Running a café may seem like a great sea change compared with your standard 9-5 office job from the outside, but like most other businesses out there, it’s mighty hard work even though it can be financially rewarding if things are done right. In order to increase the chances of success and a good return on investment, you need to know what to look for when buying a café. I’m a business broker and have also owned my own cafes and these are the things I look at when looking to buy a cafe
The vast majority of cafes in Australia are bought on the basis of a 2 week trial being offered after contracts are exchanged. It works by setting a minimum turnover which the business needs to meet in order for the sales contract to be deemed valid. It essentially works by setting a target turnover figure eg $20,000 over 2 weeks, if the condition is met then the buyer is obligated to the buy the business, however, if the business doesn’t meet the condition, the buyer has grounds to pull out and get his deposit back from the seller.
However, we have all heard stories of sellers manipulating the trial and as a business broker / consultant, I can confirm this does definitely happen to some degree although rare. This is the reason you need to check the figures prior to purchasing a business. It’s important when purchasing a café that you know what to look for as in my experience, traditional paperwork such as BAS statements, profit and tax returns isn’t a good way to determine whether aa café is actually profitable. This is because the large proportion of cash which comes through a café that isn’t declared, in addition, a lot of operators use cash to pay staff and invoices which also may not reflect on the paperwork which goes to the ATO. Unfortunately, this also means accountants won’t be very useful when it comes to working out whether a café is actually profitable. To do proper due diligence on a café, you will usually require the assistance of someone which has owned a café before or a café consultant.

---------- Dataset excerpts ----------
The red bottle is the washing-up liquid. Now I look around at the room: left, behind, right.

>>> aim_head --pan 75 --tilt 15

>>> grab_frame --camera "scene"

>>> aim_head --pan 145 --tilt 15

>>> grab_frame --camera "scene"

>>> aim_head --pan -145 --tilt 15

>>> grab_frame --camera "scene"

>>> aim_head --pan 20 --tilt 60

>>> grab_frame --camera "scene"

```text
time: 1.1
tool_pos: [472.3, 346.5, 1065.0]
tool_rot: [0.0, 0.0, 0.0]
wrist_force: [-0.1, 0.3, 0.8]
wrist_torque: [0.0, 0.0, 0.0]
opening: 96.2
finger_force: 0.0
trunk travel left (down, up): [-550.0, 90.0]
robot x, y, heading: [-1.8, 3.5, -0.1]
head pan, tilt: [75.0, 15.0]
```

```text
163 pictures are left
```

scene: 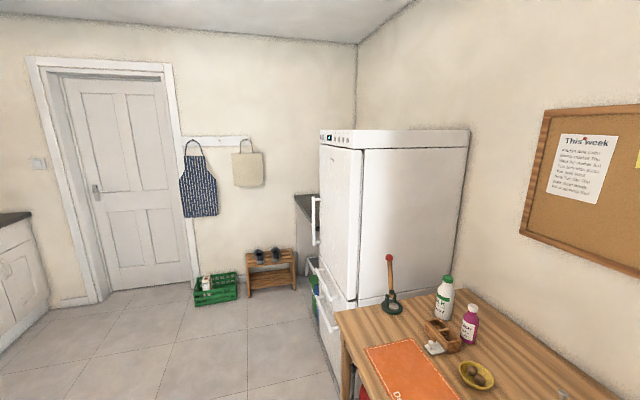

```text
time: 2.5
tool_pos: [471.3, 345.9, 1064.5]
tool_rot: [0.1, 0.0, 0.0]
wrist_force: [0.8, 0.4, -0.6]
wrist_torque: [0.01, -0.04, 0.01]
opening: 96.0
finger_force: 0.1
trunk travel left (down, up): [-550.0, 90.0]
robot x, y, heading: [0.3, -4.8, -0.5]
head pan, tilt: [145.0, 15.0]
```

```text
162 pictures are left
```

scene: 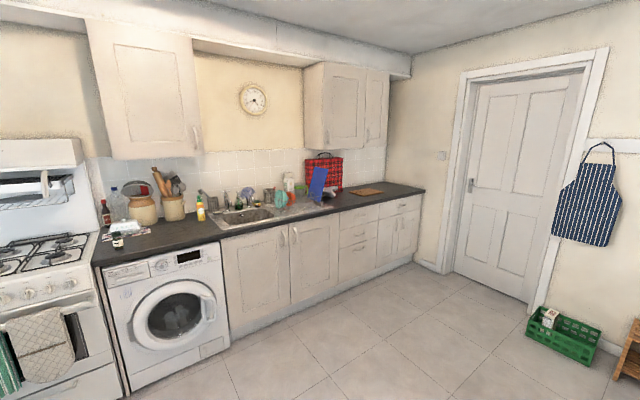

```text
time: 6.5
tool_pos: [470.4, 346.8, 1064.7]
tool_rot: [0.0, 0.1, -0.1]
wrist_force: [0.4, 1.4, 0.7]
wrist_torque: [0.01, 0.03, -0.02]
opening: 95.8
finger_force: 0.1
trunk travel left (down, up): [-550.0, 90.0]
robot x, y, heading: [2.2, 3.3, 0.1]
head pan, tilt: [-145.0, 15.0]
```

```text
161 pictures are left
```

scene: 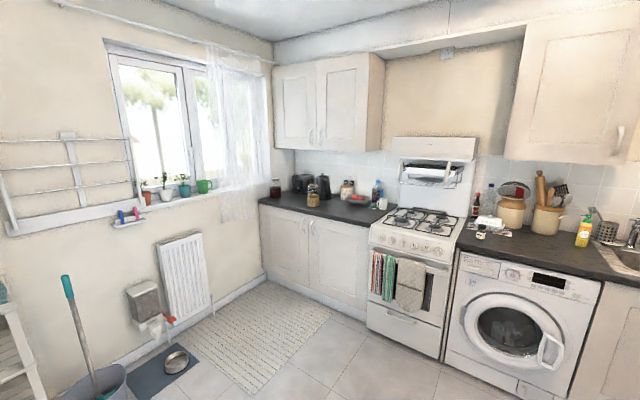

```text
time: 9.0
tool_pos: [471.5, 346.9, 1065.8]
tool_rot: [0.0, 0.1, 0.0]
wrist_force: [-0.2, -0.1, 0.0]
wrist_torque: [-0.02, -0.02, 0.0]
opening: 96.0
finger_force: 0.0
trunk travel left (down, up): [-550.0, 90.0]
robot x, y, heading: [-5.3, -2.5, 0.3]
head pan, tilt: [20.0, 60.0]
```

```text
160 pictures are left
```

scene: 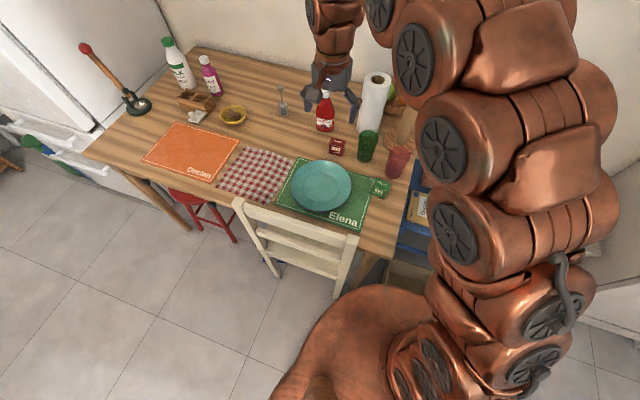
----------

One thing which I see purchasers frequently get caught out with is the staffing requirements and wages for the café they have purchased. It’s actually quite common for family and friends to work for free or help out during busy periods such as weekends without being included in the roster. While this is a great help to the business owner, it will also mean the purchaser will need to hire an additional person to replace the family member which is helping out the current owner if he/she takes over the business. This in most cases will reduce the forecasted profitability of a café due to additional wage costs.
You also need to account for the current owners wages (the vast majority of businesses for sale online don’t do this), for example, so if the current café operator works 50hrs per week, you will need to work out the cost to replace him and remove this amount from the advertised net profit to work out the true net profit. It’s also common for café owners to visit the markets for their fruits and vegetables on the weekend in an effort to keep the cost of good low, if you aren’t going to be doing this then you will need add a premium for having the goods delivered which again will effect your profitability.
It’s crucial to understand the lease before committing to buying a café as it will have a significant impact on the future value of the business and there is no guarantee the landlord will provide the same terms once the lease ends and it comes to the time for a renewal.
First thing to check is to see how long is left on the current term and whether there are any ‘options’ to renew the lease once the term is up. If there is an ‘option’ after the current term, you will also need to check whether there are any additional rental increases or market rent reviews which will take place once the option is exercised. For example, if a lease is 5×5, it’s not uncommon for a landlord to offer a significant discount in the first 5 years to get a tenant in there (since the tenant will also invest in a fitout for the shop) and then increase it back to the normal amount via a market review once the second term of 5 years is exercised.
Also, always check to see whether there is a demolition clause in the lease as it can significantly lower the value of the café since it means the landlord can ask you to vacate the property at any time if there was a need.
Always make sure all equipment in the business is included in the sale. If the current owner has equipment that is leased or financed, then you need to ensure the contract stipulates that it will be paid out before you acquire the business. In addition to having your solicitor do a PPSR search to ensure all equipment is unencumbered, you also want to verify all key items are included in the equipment list attached to the contract. I’ve seen purchasers get the shock of having someone come to repossess the equipment they originally thought was included in the sale and you definitely don’t want this to happen to you.
When buying a café, the current figures are obviously an important part of the decision but this isn’t something you should solely focus on. At times, depending on your confidence, skills and circumstances, it may be better to go for a run down business which you could work on to make it more valuable over time.
Additionally, when buying an existing cafe, you want to research the local area to see if there is anything which could possibly effect the turnover down the line. Eg. Are there any vacant properties or developments which have the potential to be turned into a café which will impact profitability of the business? Is the business located in a building or area with a few key tenants which may possibly move out in future?
To mitigate these risks, you can check local council development applications to ensure someone isn’t going to be opening a café in the immediate vicinity and if you are buying a lobby café then you should ask to speak with the building manger or managing agent to ensure the tenants above you will not be moving out in the short term.
At the end of the day, buying a café is like buying any other business and it’s impossible to completely eliminate all risk involved. However, you can significantly mitigate the vast majority of these risks by knowing what to look for and enlisting the help of a buyers agent as well as a good solicitor which is experience in business sales and retail leases.